The EAC Customs Union was launched in 2005. Burundi and Rwanda joined the Customs Union in July 2009 after their admission to the EAC in 2007, and the Customs Union phase has been completed successfully. The EAC has now embarked on building the Common Market, which was formally launched in July 2010 and will provide for free movement of goods, services, capital and labor upon completion. Meanwhile, the East African Monetary Union Protocol is expected to be adopted in 2012, three years ahead of schedule.

"The completion of the Customs Union and the emergence of the Common Market makes the EAC become a region with unparalleled prospects for investment and trade.

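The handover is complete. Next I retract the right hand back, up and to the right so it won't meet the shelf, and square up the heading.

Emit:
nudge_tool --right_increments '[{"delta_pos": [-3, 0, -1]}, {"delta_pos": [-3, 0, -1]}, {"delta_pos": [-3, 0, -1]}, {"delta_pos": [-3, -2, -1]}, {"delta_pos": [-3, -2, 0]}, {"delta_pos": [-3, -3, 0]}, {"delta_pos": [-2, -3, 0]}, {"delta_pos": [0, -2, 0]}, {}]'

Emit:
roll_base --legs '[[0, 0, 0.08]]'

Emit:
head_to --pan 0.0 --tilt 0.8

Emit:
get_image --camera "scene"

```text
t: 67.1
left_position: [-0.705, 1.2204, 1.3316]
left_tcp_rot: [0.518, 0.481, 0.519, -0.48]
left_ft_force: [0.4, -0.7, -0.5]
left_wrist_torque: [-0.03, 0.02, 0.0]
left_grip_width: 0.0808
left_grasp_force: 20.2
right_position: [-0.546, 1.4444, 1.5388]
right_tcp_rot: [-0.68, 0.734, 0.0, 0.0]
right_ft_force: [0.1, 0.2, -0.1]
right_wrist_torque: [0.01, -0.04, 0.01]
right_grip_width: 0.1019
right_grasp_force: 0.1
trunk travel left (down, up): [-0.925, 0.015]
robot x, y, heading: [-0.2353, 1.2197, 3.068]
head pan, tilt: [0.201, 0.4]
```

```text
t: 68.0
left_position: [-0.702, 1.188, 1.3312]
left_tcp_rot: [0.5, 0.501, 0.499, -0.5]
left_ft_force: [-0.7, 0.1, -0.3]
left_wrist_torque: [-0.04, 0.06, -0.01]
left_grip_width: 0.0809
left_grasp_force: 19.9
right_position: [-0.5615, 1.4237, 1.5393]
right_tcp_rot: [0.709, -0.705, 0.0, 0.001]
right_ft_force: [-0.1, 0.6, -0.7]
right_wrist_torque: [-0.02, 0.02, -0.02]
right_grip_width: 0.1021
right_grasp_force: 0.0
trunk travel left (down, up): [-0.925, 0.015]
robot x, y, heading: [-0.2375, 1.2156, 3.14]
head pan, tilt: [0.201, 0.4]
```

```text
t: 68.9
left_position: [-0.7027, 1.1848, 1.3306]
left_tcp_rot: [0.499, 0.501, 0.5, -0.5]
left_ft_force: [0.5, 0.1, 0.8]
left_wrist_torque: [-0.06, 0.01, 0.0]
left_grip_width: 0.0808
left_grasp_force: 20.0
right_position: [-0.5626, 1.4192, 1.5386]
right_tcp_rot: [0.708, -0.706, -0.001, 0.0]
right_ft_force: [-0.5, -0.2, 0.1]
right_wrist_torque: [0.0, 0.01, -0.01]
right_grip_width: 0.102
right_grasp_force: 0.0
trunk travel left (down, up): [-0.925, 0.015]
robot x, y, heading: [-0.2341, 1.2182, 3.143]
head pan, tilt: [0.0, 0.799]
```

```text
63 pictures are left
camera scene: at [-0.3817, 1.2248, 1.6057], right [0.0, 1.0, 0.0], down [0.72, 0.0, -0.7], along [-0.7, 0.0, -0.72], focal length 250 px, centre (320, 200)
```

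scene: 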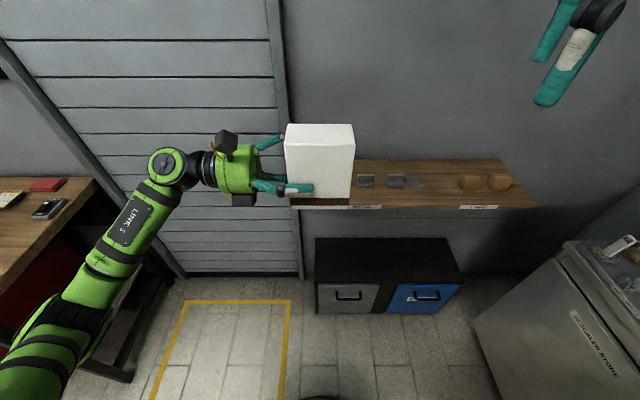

No region compares to EAC in Africa and if these prospects are utilized fully, can make the EAC region the hub and a major entry point to access the 1 billion people of Africa," Kikwete observed.

He also commended the EAC at the center of the prospective larger Free Trade Area under Common Market for Eastern and Southern Africa (COMESA)-EAC-Southern African Development Community (SADC) Tripartite Arrangement involving 26 countries with a combined population of 530 million and GDP of 630 billion dollars.

Moreover, all the EAC countries have embraced public-private partnerships policies and an expected regional law to promote and regulate public-private partnerships in the region will foster greater business confidence and augers well with the quest for making East Africa an investment destination, according to the Tanzanian president.


World Bank's Global Economic Prospects Report for 2011 rates Africa very highly, with an expected average GDP growth for sub- Saharan Africa of 5.3 percent this year as compared to 4.7 percent last year.

East Africa is poised for the highest growth on the continent at an average of 6 percent in 2010/2011, according to the African Development Bank.

Meanwhile, Tanzania's economy is forecast to grow by 5.8 percent in 2011, slightly up from the expected 5.7 percent last year, according to the Africa Economic Outlook, which combines the expertise of the African Development Bank, the Organization for Economic Cooperation and Development (OECD) Development Center, the United Nations Economic Commission for Africa, the United Nations Development Program and a network of African think tanks and research centers.

In his closing remarks at presidential country roundtables with business leaders during the Africa Investment Forum 2011, Kenyan President Mwai Kibaki asserted that "we are making progress."

Kenya is projected to achieve a 4.2 percent economic growth compared to the 3.6 percent forecast for 2010.

While inflation, adverse weather conditions and rapid population growth may prove to be a setback to growth, East Africa as a whole is also facing a major dent with the ongoing piracy by Somali gangs in the Indian Ocean, which has caused high cost of shipping and insurance which at the end comes at the expense of consumers.

Failure to curb piracy will force the nation to resolve into using more expensive air transport to import raw materials and finished goods, thus it "will increase costs and reduce our competitive edge at a time when the Kenyan economy is showing significant growth potential," said Kenyan Prime Minister Raila Odinga.

In a final communique after the Extraordinary EAC Summit held here on April 19, the EAC leaders commended the African Union Mission in Somalia (AMISOM), Burundi and Uganda for their excellent work, efforts and sacrifices for the marked improvement in the security situation in Somalia, calling on the United States and the European Union to enhance their support to AMISOM including addressing the piracy menace.